■ What to do
Restate each line of the listing exactly, without carrying over any pictures.

■ Data extract

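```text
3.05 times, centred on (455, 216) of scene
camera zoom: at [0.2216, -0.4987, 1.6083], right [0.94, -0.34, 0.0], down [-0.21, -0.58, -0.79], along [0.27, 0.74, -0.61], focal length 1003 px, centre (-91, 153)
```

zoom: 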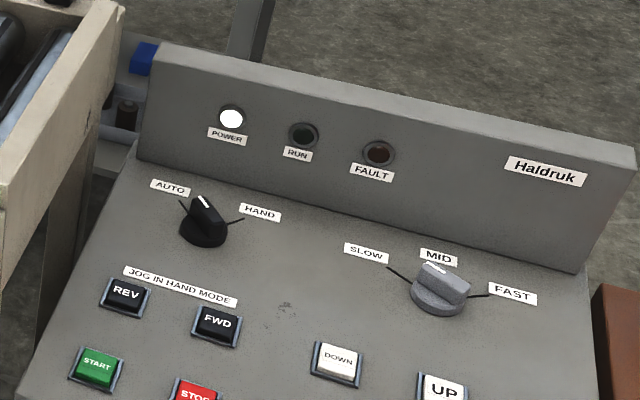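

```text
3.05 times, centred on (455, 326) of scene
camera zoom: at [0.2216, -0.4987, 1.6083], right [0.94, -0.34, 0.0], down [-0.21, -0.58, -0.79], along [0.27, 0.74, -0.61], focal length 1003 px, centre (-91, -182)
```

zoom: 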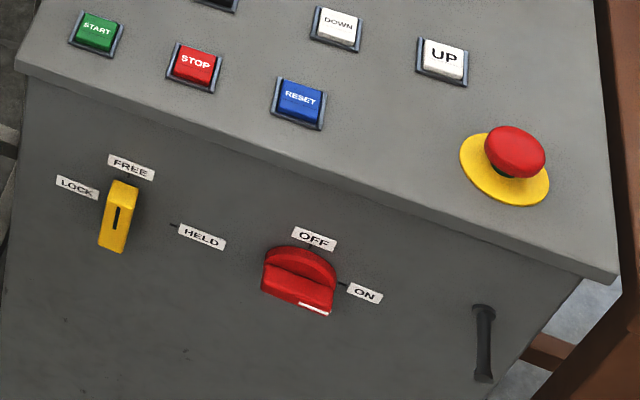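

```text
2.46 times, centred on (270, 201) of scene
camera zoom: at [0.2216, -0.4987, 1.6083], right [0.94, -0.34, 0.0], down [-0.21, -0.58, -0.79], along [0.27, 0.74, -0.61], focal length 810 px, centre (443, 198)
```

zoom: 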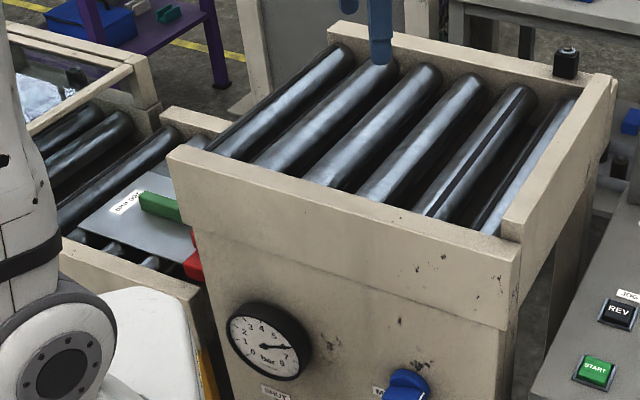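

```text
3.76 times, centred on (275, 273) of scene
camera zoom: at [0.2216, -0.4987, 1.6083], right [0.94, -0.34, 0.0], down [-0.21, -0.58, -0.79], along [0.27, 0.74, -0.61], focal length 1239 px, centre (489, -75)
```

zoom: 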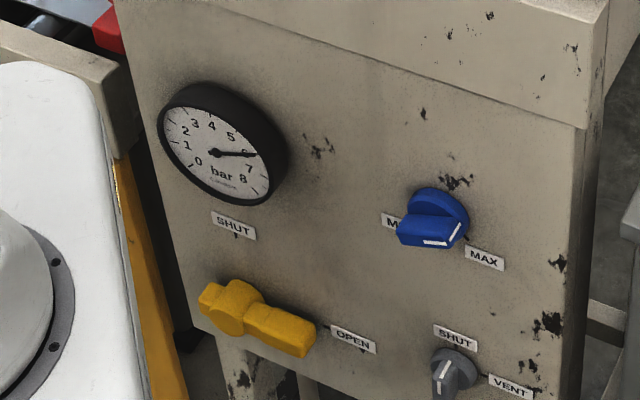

■ Response to the exercise
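```text
3.05 times, centred on (455, 216) of scene
camera zoom: at [0.2216, -0.4987, 1.6083], right [0.94, -0.34, 0.0], down [-0.21, -0.58, -0.79], along [0.27, 0.74, -0.61], focal length 1003 px, centre (-91, 153)
```

zoom: 

```text
3.05 times, centred on (455, 326) of scene
camera zoom: at [0.2216, -0.4987, 1.6083], right [0.94, -0.34, 0.0], down [-0.21, -0.58, -0.79], along [0.27, 0.74, -0.61], focal length 1003 px, centre (-91, -182)
```

zoom: 

```text
2.46 times, centred on (270, 201) of scene
camera zoom: at [0.2216, -0.4987, 1.6083], right [0.94, -0.34, 0.0], down [-0.21, -0.58, -0.79], along [0.27, 0.74, -0.61], focal length 810 px, centre (443, 198)
```

zoom: 

```text
3.76 times, centred on (275, 273) of scene
camera zoom: at [0.2216, -0.4987, 1.6083], right [0.94, -0.34, 0.0], down [-0.21, -0.58, -0.79], along [0.27, 0.74, -0.61], focal length 1239 px, centre (489, -75)
```

zoom: 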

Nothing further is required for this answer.